Kedua Anhui CONCH asal China yang memiliki pabrik di Manokwari (Papua), Manado (Sulut), Kalimantan dan Jakarta yang berkapasitas 4 juta ton.
Ketiga, CNBM (China National Building Materials) asal China. “Mereka secara formal belum masuk, tapi jejaknya sudah tampak di Wonogiri dan Grobogan Jawa Tengah,” kata Agung Wiharto.
Sementara keempat Heidelberg asal Jerman yang memiliki Indocement dan pabriknya berada di Citeureup (Jabar) dan Kalsel. Sedangkan Semen Indonesia yang merupakan perusahaan milik pemerintah Indonesia justru masih berada di peringkat 21 dunia.
Empat produsen semen dunia tadi rupanya memahami bahwa pasar semen di Indonesia sangatlah besar. Belum lagi fakta bahwa pemerintah Indonesia saat ini dan ke depan sedang fokus membangun infrastruktur di seluruh negeri.
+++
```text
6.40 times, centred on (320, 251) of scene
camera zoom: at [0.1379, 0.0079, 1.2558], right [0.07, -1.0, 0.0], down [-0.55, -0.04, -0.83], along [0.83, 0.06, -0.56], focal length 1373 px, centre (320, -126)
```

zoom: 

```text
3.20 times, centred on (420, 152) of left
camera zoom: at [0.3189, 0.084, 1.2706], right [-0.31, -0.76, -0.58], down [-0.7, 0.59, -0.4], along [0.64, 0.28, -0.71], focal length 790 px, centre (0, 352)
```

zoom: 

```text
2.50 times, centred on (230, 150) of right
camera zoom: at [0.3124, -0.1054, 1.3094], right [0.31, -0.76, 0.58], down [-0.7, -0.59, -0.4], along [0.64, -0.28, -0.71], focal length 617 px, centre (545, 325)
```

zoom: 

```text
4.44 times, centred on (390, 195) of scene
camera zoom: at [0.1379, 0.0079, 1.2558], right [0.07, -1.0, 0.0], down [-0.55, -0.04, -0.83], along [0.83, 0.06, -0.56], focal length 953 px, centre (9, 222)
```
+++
“Jangan lupa bahwa kita juga merupakan negara dengan jumlah penduduk terbesar keempat di dunia. Artinya Indonesia merupakan pasar semen yang sangat luar biasa,” kata Agung Wiharto.
Apalagi ternyata tingkat konsumsi semen di Indonesia masih rendah. Konsumsi semen di Indonesia apabila dihitung berdasarkan jumlah populasi penduduk angkanya 260 kg/orang/tahun. Jumlah yang kecil jika dibandingkan negara jiran Malaysia yang angkanya di atas 600 kg/orang/tahun. Atau bahkan Vietnam di atas 500 kg/orang/tahun.
Ambisi Patahkan Dominasi BUMN
Saat ini, total produksi semen secara nasional dari Semen Indonesia dan semen-semen asing yang berproduksi di negeri ini mencapai 100 juta ton per tahun. Sementara konsumsi semen secara nasional untuk tahun 2017 sebesar 70 juta ton.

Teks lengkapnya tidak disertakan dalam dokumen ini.